-- BEGIN Given data --
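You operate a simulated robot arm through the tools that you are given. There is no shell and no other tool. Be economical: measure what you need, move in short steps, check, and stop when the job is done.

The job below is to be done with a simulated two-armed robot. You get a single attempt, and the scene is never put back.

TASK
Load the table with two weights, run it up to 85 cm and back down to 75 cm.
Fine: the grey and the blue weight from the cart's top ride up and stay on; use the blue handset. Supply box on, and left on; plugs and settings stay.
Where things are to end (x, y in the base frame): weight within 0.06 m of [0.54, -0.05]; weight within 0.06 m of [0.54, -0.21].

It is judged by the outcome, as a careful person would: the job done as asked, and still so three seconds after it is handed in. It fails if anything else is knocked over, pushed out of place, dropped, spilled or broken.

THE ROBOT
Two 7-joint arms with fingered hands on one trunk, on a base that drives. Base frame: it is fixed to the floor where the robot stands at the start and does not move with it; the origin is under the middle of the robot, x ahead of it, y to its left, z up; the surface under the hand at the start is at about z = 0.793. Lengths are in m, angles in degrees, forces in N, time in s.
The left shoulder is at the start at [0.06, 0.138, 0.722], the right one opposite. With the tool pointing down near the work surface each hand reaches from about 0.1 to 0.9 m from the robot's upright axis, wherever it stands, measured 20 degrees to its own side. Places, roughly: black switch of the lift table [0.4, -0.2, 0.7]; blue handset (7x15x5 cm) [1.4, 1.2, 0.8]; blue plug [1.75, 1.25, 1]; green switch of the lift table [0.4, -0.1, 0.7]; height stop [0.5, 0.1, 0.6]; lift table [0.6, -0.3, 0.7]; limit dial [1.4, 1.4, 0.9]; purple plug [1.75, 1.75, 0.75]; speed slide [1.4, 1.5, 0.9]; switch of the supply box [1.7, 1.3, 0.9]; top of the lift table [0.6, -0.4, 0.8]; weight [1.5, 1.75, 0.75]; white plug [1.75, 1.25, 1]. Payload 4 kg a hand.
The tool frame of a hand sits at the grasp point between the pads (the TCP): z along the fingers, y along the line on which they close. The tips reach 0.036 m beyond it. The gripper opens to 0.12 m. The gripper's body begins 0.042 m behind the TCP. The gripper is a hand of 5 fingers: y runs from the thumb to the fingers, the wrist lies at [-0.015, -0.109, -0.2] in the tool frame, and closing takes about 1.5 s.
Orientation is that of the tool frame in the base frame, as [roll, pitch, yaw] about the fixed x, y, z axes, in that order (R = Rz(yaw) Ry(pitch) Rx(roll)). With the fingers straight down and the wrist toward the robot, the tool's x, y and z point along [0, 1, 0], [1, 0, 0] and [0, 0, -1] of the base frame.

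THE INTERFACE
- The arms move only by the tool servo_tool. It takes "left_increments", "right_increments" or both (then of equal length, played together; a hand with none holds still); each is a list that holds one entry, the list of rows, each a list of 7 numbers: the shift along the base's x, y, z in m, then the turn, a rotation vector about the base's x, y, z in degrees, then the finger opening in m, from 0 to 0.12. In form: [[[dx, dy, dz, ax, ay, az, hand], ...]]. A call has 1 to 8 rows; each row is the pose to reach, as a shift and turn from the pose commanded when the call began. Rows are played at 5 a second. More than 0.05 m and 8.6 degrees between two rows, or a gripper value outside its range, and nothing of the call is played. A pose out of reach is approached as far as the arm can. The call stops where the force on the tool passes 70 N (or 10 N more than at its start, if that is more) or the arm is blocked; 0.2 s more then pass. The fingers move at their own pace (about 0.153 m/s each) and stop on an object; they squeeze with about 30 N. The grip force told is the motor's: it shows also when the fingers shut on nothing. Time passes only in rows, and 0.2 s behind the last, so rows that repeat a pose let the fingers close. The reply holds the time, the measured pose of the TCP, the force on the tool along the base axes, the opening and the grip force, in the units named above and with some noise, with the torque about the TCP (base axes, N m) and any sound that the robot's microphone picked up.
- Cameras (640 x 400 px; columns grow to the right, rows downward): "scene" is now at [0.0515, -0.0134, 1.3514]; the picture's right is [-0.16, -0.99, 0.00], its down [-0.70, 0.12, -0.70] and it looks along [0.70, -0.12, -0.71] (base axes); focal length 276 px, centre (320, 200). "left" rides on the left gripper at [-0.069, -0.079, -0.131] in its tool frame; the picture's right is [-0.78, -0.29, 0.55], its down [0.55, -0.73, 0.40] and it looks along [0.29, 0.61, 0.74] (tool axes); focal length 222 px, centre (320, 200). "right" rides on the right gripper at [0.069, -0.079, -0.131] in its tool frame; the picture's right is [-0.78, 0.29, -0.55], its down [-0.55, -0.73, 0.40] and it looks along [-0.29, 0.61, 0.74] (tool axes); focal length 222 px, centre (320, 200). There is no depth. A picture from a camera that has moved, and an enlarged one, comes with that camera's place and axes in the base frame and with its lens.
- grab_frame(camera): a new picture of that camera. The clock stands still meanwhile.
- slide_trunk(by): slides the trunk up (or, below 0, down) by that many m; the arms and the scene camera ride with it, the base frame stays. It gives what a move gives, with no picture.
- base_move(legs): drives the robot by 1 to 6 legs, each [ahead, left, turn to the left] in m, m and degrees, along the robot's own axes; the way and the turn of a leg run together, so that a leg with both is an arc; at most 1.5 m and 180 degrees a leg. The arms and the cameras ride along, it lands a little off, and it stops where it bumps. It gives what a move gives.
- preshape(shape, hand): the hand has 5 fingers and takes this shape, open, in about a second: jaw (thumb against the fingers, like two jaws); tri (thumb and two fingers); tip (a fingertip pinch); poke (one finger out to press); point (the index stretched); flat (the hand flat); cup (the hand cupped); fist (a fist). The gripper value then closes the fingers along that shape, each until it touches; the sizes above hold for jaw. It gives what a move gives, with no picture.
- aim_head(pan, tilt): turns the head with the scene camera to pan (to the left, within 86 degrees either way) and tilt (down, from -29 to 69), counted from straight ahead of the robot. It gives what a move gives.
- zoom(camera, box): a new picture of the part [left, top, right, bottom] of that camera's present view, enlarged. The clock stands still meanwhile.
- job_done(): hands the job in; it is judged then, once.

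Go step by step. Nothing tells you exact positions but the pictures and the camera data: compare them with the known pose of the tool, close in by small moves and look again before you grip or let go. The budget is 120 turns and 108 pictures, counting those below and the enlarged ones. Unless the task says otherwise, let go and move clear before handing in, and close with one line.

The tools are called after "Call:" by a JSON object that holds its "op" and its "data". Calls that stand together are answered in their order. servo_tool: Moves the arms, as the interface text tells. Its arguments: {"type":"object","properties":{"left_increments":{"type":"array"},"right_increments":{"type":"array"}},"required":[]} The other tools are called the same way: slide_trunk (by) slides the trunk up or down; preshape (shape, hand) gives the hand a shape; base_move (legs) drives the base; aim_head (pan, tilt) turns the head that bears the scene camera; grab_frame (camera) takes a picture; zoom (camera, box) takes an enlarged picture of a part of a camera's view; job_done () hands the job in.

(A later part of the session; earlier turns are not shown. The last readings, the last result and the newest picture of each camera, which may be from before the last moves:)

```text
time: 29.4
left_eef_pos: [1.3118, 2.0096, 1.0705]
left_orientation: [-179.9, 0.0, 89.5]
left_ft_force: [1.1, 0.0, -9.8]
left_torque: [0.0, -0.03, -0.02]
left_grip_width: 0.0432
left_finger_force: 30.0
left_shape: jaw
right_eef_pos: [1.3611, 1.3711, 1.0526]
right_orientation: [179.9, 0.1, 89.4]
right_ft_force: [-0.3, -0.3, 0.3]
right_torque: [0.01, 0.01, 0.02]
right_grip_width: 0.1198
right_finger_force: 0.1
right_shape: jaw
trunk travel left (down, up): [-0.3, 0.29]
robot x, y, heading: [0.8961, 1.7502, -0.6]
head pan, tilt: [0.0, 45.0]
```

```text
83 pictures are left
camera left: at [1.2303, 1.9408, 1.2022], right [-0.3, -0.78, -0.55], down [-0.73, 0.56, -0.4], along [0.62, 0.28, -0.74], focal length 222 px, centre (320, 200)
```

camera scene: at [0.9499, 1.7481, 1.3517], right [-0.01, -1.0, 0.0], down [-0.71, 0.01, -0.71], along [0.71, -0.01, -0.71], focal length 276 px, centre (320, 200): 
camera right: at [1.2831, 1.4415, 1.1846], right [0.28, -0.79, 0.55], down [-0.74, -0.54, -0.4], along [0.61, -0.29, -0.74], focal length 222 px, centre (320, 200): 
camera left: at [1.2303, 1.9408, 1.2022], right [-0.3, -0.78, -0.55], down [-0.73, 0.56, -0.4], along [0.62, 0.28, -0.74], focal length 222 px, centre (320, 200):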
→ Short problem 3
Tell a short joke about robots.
-- END Given data --
-- BEGIN Reading text --
Pourquoi elle ?
Nathalie Chusseau est professeure à l’Université de Lille et économiste de l’éducation. Ses thèmes de recherche portent sur l’économie des inégalités, le capital humain, la mobilité sociale intergénérationnelle, la formation professionnelle et la macroéconomie internationale. Sa note 'Remettre l’éducation et la formation au cœur du débat' publiée dans le cadre des Rencontres économiques d’Aix-en-Provence, a interpellé le gouvernement et les pouvoirs publics, par ses constats chiffrés, implacables.
L’effondrement du niveau scolaire en France, est-ce un mythe ou une réalité statistique ?
-- END Reading text --
→ Short problem 1
Reproduce the wording of the reading text between "Nathalie Chusseau est" and "constats chiffrés, implacables.", with both ends included.
→ Short problem 2
Extend the reading text, starting right after its last sentence.

→ Task result 1
Nathalie Chusseau est professeure à l’Université de Lille et économiste de l’éducation. Ses thèmes de recherche portent sur l’économie des inégalités, le capital humain, la mobilité sociale intergénérationnelle, la formation professionnelle et la macroéconomie internationale. Sa note 'Remettre l’éducation et la formation au cœur du débat' publiée dans le cadre des Rencontres économiques d’Aix-en-Provence, a interpellé le gouvernement et les pouvoirs publics, par ses constats chiffrés, implacables.

→ Task result 2
Malheureusement c’est une réalité statistique indéniable que l’on observe dans les enquêtes internationales. Dans l’enquête Pisa, où l’on évalue la performance scolaire des élèves de quinze ans, nous étions plutôt performants en matière d’éducation, et notamment en mathématique. Notre maternelle par exemple, était enviée à travers le monde. Mais depuis le début des années 2000, la France a dégringolé dans les classements internationaux.
Sur la moyenne des compétences évaluées, les jeunes français se retrouvent vraiment en bas du tableau. Et ce n’est pas seulement PISA. Les résultats à l’enquête Timss, qui regarde les compétences en mathématiques des élèves entre le CM1 et la quatrième sont également catastrophiques.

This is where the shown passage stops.